Review: 'Tokyo Sonata'

Director Kurosawa's bleak tale of a Japanese family unraveling after the father loses his job is painstakingly observed – and scary.

Actor Teruyuki Kagawa plays a family man who loses his job and, rather than tell his dutiful wife, pretends to go to work each day while covertly racking up going-nowhere job interviews.

Courtesy of Regent Releasing

March 14, 2009

Kiyoshi Kurosawa has a vaunted reputation as a horror movie auteur and "Tokyo Sonata," while it dispenses with the standard baggage of fright films, is scary, too. It's about a family man, Ryuhei Sasaki (Teruyuki Kagawa), who loses his job and, rather than tell his dutiful wife (Kyoko Koizumi) and unruly sons, pretends to go to work each day while covertly racking up going-nowhere job interviews. This is a premise familiar from Laurent Cantet's masterpiece "Time Out," but Kurosawa puts his own spin on it.

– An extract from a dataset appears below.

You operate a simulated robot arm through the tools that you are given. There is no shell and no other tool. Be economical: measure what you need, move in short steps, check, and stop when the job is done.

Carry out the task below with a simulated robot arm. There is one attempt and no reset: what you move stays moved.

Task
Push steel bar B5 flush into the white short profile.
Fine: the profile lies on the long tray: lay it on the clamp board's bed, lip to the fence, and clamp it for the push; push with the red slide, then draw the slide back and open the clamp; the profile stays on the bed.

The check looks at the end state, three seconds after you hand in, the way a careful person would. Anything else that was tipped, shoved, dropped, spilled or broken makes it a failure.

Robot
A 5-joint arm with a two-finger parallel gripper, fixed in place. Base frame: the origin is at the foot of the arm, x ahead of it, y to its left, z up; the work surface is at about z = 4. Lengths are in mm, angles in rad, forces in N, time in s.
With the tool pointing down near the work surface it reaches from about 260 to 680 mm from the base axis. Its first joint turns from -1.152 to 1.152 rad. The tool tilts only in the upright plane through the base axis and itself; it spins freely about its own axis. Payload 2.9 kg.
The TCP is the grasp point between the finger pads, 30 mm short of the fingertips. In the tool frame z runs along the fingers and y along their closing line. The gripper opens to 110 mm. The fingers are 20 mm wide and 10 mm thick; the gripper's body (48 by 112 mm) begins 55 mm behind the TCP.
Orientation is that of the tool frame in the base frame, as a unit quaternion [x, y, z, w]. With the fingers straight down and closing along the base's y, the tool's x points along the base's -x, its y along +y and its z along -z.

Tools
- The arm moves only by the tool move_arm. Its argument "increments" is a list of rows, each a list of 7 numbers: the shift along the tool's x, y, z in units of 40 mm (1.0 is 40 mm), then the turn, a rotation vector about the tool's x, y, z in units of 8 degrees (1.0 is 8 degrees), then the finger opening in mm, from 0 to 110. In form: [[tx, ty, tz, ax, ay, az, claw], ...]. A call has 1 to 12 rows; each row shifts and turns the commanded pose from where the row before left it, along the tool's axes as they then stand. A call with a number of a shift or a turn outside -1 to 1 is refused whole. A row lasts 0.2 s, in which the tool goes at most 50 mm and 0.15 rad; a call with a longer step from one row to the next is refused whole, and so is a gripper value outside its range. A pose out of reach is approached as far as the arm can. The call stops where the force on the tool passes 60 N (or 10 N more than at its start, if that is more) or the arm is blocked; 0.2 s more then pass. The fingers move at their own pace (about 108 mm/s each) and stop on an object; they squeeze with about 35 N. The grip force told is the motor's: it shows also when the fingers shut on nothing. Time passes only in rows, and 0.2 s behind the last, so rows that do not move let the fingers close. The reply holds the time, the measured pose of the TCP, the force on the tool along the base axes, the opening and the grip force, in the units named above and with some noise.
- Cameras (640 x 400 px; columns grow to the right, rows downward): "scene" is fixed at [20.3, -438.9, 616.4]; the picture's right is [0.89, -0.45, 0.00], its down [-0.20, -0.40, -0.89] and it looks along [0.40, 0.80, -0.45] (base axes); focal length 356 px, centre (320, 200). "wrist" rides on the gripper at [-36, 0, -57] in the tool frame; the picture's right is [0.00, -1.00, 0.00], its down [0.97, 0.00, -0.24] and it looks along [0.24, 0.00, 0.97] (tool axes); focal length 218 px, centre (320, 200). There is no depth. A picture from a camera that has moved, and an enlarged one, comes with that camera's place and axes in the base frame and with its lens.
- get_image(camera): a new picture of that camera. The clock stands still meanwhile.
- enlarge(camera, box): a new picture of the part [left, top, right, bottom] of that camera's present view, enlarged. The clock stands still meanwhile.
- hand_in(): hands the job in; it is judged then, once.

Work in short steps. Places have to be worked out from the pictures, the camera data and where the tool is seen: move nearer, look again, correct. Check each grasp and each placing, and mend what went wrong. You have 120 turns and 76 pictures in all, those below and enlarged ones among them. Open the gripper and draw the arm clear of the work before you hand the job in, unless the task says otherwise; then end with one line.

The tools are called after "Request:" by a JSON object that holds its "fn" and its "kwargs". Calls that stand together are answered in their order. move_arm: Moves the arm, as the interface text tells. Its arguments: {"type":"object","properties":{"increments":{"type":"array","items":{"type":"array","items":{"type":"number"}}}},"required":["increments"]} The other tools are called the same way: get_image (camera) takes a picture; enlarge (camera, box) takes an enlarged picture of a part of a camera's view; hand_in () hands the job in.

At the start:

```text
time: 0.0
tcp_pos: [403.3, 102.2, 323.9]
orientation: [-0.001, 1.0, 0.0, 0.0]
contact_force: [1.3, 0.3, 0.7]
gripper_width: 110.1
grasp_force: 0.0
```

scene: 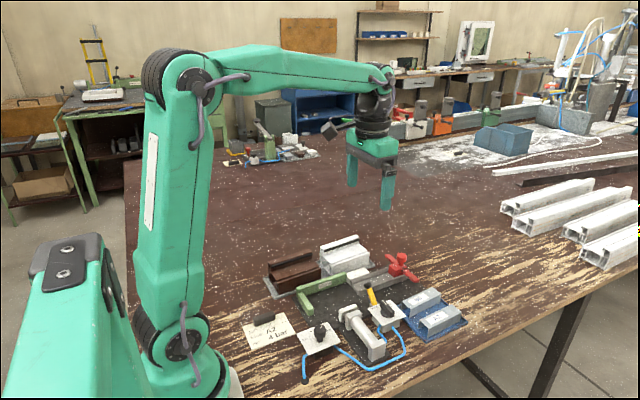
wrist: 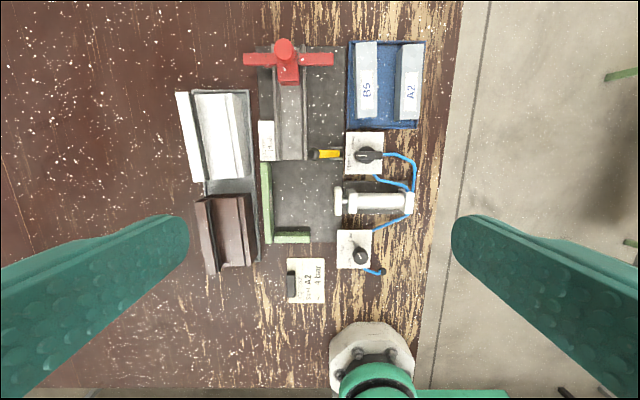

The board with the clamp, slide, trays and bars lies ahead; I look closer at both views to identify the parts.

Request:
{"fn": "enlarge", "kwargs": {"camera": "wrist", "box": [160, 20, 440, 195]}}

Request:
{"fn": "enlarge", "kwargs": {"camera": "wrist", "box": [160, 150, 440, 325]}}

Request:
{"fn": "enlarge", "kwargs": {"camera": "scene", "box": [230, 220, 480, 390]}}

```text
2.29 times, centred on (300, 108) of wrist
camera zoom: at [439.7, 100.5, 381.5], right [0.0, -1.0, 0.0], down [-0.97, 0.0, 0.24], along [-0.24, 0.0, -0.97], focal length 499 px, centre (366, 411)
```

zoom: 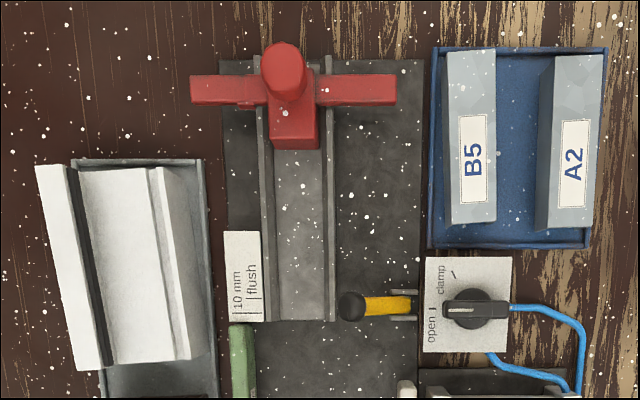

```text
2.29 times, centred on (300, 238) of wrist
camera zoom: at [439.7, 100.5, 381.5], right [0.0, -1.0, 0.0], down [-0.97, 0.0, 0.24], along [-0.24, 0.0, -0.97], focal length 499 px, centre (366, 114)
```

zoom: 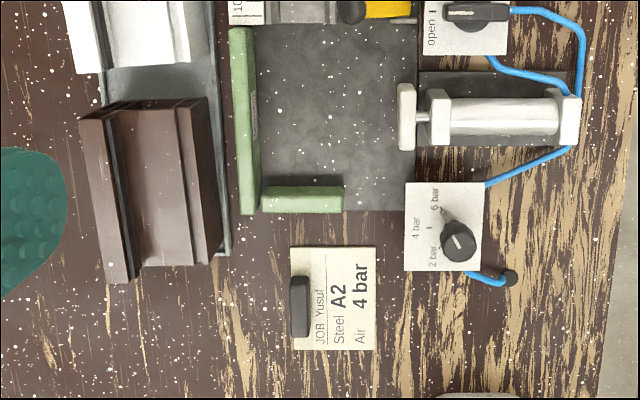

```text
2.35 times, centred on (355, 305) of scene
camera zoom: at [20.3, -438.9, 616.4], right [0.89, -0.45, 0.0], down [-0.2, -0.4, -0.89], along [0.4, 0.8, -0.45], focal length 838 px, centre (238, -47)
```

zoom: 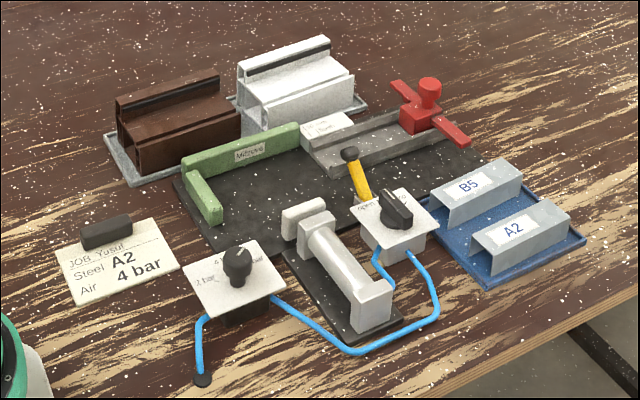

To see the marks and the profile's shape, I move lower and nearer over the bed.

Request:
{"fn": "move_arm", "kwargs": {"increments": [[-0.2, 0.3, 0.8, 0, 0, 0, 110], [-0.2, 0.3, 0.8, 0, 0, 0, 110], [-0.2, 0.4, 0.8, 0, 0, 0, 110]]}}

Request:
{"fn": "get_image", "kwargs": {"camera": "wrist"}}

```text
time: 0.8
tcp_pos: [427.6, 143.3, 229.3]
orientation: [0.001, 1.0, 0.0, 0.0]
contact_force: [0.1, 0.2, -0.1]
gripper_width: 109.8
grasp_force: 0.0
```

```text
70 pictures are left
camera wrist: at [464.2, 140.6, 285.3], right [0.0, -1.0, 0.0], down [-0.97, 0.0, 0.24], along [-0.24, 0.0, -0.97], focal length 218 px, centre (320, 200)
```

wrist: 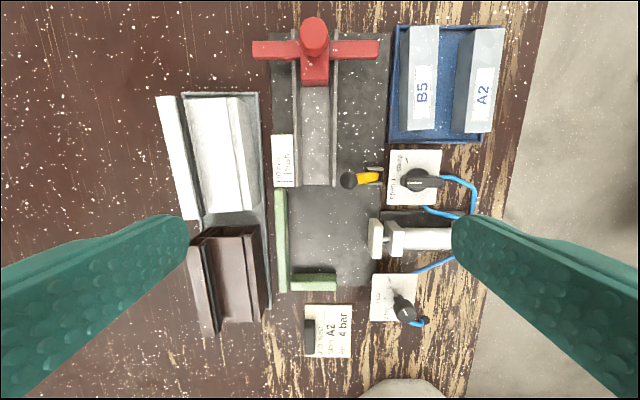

Ryuhei, who had been a corporate drone, eventually becomes a mall janitor, all the while attempting, not entirely successfully, to keep everything a secret. The youngest son (Inowaki Kai) is a highly gifted pianist who, because his father disapproves, carries on his own subterfuge – he takes lessons on the sly. A disconcerting melange, "Tokyo Sonata" begins rather conventionally before spinning into black comic, almost fantastical, terrain. Grade: B (Rated PG-13 for thematic elements and brief strong language.)